→ Task prompt:
Extract the complete listing and repeat it word for word. Put them in a Markdown table headed Row and Content, one numbered row for each line that is not blank.

→ Dataset section:
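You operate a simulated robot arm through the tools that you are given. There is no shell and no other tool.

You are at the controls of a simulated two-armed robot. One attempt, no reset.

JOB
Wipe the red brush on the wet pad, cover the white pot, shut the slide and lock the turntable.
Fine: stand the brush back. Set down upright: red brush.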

→ Result of this exercise:
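| Row | Content |
|---|---|
| 1 | You operate a simulated robot arm through the tools that you are given. There is no shell and no other tool. |
| 2 | You are at the controls of a simulated two-armed robot. One attempt, no reset. |
| 3 | JOB |
| 4 | Wipe the red brush on the wet pad, cover the white pot, shut the slide and lock the turntable. |
| 5 | Fine: stand the brush back. Set down upright: red brush. |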